Psychic Angel Morgan is back to share some wisdom, some history and a story for us this Christimas. Keep up with her through her website and social media channels below.
As a psychic I have always had a fascination with spirits and folklore. I love history and keeping the old ones alive, because they are.
At our house, we love holiday movies. Gremlins, Die Hard, The Grinch Who Stole Christmas, and of course Nightmare Before Christmas. We will, as always set aside time Christmas eve for It’s a wonderful life, but this year leading up to that sweet Jimmy Stuart eggnog loving film we celebrated Krampusnacht.
My favourite telling of this story is the 2010 movie Krampus directed by the Coen brothers. This year our local drive in was playing it on December 5th, the European festival day of Santa’s beastiful sidekick. I thought it would make for a great outing! sporting way to start the holidays. My guys chickened out. All good. We watched it on tv, ate popcorn and cringed at the ending so eternally dark. I once again, as I had been so long ago became obsessed with this Bavarian tale.
Historically , Santa has a sidekick, and he is not an elf on a shelf.
A tradition filled with a creepy and wonderful twist on jolly old saint Nicholas shows that even he has friends outside his friendly Santa’s village set. In Bavaria and many eastern European countries Santa rides with a beast-like creature that gives a new perspective on the good and evil, naughty and nice theme.
While Santa may be snow bells and candy canes, his sidekick visits homes looking for naughty children, and with his chains, and little helpers, fills his bags not with gifts and presents but with these children, who he then takes to his lair to dine on.
I talked to friends of mine who regaled me with stories of Krampus.
Each described him as a large primal creature with a long tongue, horns, hooves that walked like a human, dragging chains and carrying a basket or bag to capture naughty children in. they remembered with a smile how he visited their schools on his feast day, the eve of December 5th.

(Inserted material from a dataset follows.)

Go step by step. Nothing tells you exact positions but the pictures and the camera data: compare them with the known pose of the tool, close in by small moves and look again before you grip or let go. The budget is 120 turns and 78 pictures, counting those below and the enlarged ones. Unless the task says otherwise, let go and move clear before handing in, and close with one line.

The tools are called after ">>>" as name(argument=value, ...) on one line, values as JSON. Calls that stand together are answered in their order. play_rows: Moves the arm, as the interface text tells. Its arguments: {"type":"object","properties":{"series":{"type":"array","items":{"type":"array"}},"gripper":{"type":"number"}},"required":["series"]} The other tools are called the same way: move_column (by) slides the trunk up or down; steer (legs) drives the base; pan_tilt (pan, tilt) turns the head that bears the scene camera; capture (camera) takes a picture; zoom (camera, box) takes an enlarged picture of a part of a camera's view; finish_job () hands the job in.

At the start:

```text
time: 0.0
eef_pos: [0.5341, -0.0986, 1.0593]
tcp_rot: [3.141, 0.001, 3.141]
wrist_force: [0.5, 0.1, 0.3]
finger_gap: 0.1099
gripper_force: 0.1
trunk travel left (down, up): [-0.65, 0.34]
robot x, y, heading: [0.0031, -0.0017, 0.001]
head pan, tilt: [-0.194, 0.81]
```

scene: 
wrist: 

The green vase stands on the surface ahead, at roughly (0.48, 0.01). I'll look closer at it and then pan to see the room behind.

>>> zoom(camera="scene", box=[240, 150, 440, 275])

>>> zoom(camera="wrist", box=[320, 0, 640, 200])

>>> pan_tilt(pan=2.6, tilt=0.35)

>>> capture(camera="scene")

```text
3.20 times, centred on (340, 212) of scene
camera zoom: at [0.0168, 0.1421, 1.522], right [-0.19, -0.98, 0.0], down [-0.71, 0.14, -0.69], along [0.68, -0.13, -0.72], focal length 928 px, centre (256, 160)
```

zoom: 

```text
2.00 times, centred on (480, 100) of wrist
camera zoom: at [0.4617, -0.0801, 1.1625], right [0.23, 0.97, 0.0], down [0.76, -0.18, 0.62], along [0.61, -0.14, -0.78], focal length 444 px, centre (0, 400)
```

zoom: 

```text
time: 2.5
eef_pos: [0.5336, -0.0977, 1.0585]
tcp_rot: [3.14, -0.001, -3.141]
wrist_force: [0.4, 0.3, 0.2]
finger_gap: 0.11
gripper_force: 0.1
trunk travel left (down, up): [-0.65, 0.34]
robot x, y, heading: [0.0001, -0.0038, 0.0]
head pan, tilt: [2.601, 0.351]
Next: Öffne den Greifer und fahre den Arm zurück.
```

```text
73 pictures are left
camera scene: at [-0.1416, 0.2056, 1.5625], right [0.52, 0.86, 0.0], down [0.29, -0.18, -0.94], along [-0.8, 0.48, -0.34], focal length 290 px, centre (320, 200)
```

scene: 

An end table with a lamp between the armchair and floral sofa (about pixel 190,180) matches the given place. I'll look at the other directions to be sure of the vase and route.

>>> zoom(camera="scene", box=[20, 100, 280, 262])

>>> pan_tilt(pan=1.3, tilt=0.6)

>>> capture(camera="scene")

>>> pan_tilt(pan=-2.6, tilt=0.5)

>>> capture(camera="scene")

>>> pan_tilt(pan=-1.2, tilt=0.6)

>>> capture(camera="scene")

One older friend of mine told me he came to her village around dusk. Krampus went home to home, much like Santa. She told me that one year he chased her around her house and scared her so badly that Her mother physically grabbed him by his scruffy mane and threw him out. Ahhhhh the olden golden days of yore. What memories they made!
In some Krampus stories he rode with Santa. Children put out their shoes and if they were good, Santa left treats, if they were bad a birch rod or coal was left as a warning, if they were beyond bad, or had no Christmas spirit Krampus would cart them away.
In Europe crowds still flock to the streets on Krampusnacht to watch the Krampus parade.
A line of mask wearing ghoulish elves and helpers meandering through the crowds pulling the hair of unexpecting onlookers, whacking them with a birch rod (a trademark move) and taunting children (mine would just pop him in the nose likely eliciting a home visit with my luck). Until finally Krampus made his fierce appearance.
However, there is an amazingly stunning, artistic side to all of this. In a four minute New York times mini documentary we see how the traditions have been kept alive by mask makers who beautifully carve the wooden Krampus masks that become family heirlooms. To the credit of these wonderful cultures, these amazing folklores have been coming to life year after year for hundreds of years. This remarkable tradition not only keeps the stories alive, but their ancestors too. Many remember their grandmothers and grandfathers as they retell the tales to little ones. Scary as they may be it is the other side of Santa. In some legends he even looks a bit like him.
In Austria, Ralph Herzog is the oldest Krampus in his town. He explains the traditions of Saint Nicholas and this frightening fiend well. Even famous actors like Kristoph Waltz (django unchained, Inglorious Bastards) describes Krampus and the traditions of his culture on Jimmy Fallon with easy wit and Austrian grace!
Many fairytales of old have dark twists for a reason. They are morality stories.
They are there to teach, educate and keep communities in line. They show the consequences of action and how important hope is in periods (16-17th century) that was so downtrodden and difficult. The Brothers Grimm fairy tales told of Little Red Riding Hood whose grandmother is eaten by a wolf. The new telling has her rescued from his tummy by the lumberjack, but in the original there is no such respite for good old granny.
This year as you sit by your Netflix yule fire and sipping on your apple cider spiked with a bit of good cheer, remember the old ways. Remember to ask your parents what their holidays were like. I guarantee you they were different than ours. I guarantee you they will love to tell you all about their Christmas eve stories and how Santa came to their house and gave them oranges and cinnamon sticks like they did mine. Some may even tell you about the fierce creature they saw one night at dusk lurking about their homes that reminded them to stay good, so they could rest their heads and sleep with the memory of warm kisses of a mothers love after writing their letter to Jolly old saint Nicholas.